Black Like Lauryn: How I Went from Baltimore Beauty to Diaspora Darling

My last year in college, The Miseducation of Lauryn Hill was everywhere. All we listened to, all we sang. The strains of it wafted on the wind across campus. As a Black girl from the hoods of Baltimore, I played Miseducation as much as anyone else. So much, that now, more than 20 years later, I can still sing/rap every note, every word.

Lauryn’s epic 1998 LP was groundbreaking, but the woman herself wasn’t new to me. I’d watched her on As the World Turns and in Sister Act II. I’d head-nodded along with her flow when she was a member of the Fugees. But there was something about Lauryn singing and being on her own that spoke to my young heart. Slender, dark, loc’d, full-lipped, rocking her Northern accent and what felt to me like matching aggression. Something about her beautiful Blackness that looked nothing like mine. 
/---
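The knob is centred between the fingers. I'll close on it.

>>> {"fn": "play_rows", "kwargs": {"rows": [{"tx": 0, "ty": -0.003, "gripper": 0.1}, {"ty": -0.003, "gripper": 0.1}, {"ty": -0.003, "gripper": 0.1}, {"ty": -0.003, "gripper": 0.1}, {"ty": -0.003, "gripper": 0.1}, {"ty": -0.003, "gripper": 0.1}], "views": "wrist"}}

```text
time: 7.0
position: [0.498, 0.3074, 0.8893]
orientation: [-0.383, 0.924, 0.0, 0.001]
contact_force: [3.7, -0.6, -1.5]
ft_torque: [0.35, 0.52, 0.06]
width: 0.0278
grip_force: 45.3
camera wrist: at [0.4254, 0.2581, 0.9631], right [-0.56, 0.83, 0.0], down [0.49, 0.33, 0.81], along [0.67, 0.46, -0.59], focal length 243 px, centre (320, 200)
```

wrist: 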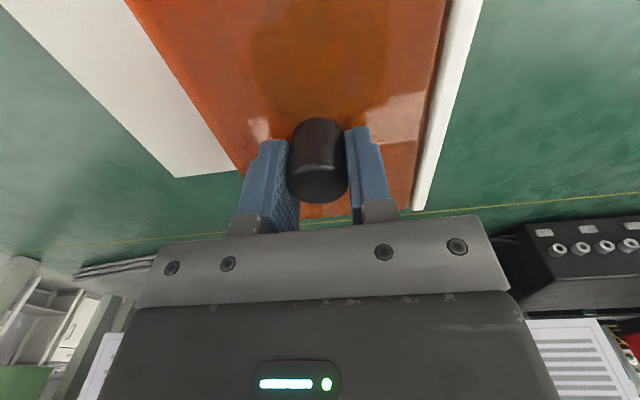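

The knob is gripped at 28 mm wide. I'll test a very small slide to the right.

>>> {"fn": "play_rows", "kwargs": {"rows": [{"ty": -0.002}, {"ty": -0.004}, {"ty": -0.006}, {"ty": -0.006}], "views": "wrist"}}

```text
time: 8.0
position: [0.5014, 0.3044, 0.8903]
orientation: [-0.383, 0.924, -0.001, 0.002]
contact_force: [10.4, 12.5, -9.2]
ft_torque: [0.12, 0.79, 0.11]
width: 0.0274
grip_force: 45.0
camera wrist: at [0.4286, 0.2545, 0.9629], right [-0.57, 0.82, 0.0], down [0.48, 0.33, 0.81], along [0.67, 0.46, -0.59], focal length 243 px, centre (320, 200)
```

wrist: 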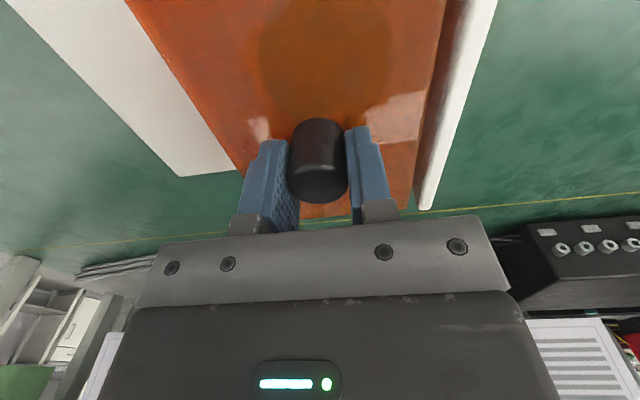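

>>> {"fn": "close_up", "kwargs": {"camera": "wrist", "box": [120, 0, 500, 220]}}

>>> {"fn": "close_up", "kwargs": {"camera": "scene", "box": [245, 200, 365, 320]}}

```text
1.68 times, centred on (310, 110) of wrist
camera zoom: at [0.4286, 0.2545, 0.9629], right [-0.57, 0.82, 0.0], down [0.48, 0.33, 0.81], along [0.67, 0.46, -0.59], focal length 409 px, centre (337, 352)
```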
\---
College is the time when kids go away just Black and come home BLACK. Before college, my concept of Blackness was home. West Baltimore. Relaxed hair teased into up-dos tall enough to look Jesus in the eye. Gold teeth. Neon colors. Club music and church choir. I didn’t have to think about Blackness. Black is all I’d ever known. It came in a package I understood. The steady rock and rhythm of my years.  Emphasis on the “American” in African American. Yes, I knew that there were Black people elsewhere, but wasn’t their Black just like mine?

The first people I met on campus weren’t my kinda Black folks. I didn’t come from money; they did. I had a single mother who sometimes worked three jobs. We thrived because of the support and energy of our extended family. All of my friends at home were like me — not fortunate in the finances department. I went to college on scholarship and prayer. That first weekend introduced me to Prince George’s County, honey. To the Silver Spoon Blacks. I approached them with sunny hellos, and they paid me dust.

These PG County women, my then-classmates, wouldn’t admit to it now because the years have dulled the sharpness of the shade, and adulthood has made us friendly, but they judged me. Or, at least, I felt they did. I saw their noses turn up, as if I reeked of the hood. Apparently, the purples, oranges, reds, greens, fuchsias, and fluorescents popular with my crew back home were faux pas to folks who hailed from towns less than an hour away from mine. 

How did my city mouse ass become the country mouse?

In the midst of this rejection, I found solace in Lauryn Hill. Lauryn was different from me and also everything I was. Black. Young. Full of love scorned and unfulfilled. Angry. Soft. Defiant, but longing. Her music pulled from our collective Black Americanness, but was full of the rhythms of the Caribbean. I’d never thought of us that way before. 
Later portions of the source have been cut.